Dopo la laurea in Architettura allo IUAV di Venezia, nel 2012 ottiene a Milano un Master in Photography and Visual Design presso NABA (Nuova Accademia delle Belle Arti) e si trasferisce ad Amsterdam dove assiste il fotografo Hans Van Der Meer e lavora presso Paradox, maturando il proprio interesse per l’editoria fotografica. Dal 2015 è docente presso l’Accademia Carrara di Belle Arti di Bergamo. Nel 2013 è finalista alla prima edizione del Premio Francesco Fabbri e nel 2014 cura insieme a Milo Montelli il libro A Drop In The Ocean, vincitore del Premio Prina ed esposto in occasione del Festival Fotografia Europea di Reggio Emilia e presso la Triennale di Fotografia di Amburgo. Nel 2015 con lo stesso progetto è selezionato per il Premio Francesco Fabbri e viene invitato a presentare il proprio lavoro presso Winterthur Fotomuseum in occasione di Pla(t)form.

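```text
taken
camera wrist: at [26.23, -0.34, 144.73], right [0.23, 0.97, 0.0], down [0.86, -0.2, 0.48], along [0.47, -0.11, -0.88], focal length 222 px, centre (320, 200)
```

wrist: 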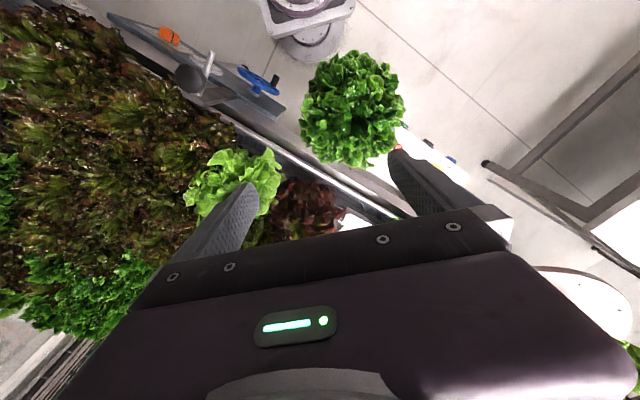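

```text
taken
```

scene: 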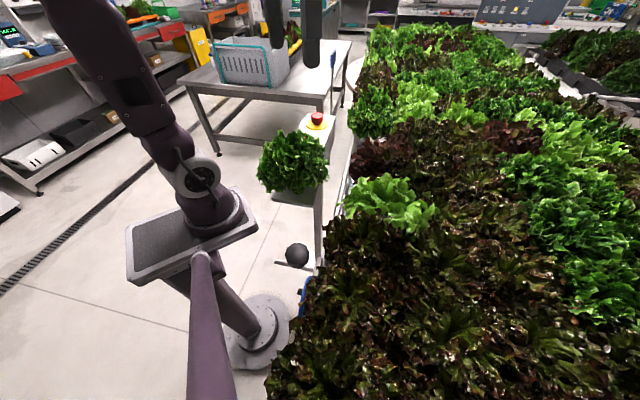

Finalista al Prix Levallois 2015 (Parigi), pubblica insieme alla casa editrice Skinnerboox Die Deutsche Punkinvasion poi esposto durante il Festival Fotopub di Novo Mesto (Slovenia). Selezionato da Foam nel 2015 tra i 21 talenti emergenti della fotografia internazionale, è in mostra presso l’Atelier Neerlandais (Parigi), De Markten (Bruxelles) e Beaconsfield Gallery (Londra) con il progetto A Failed Entertainment. Con lo stesso progetto partecipa alla collettiva 2016 - Sulla Nuova Fotografia Italiana presso Viasaterna (Milano) e vince il Premio Graziadei presso il Museo MACRO (Roma). Nel 2017 viene invitato ad esporre A Failed Entertainment durante Fotografia Europea (Reggio Emilia) all’interno della collettiva Archivi del Futuro curata da Walter Guadagnini, Elio Grazioli e Diane Dufour. Nella stessa occasione viene presentato l’omonimo libro, pubblicato da Skinnerboox. Dal 2016 è rappresentato dalla galleria Viasaterna. Impasse è la sua prima mostra personale.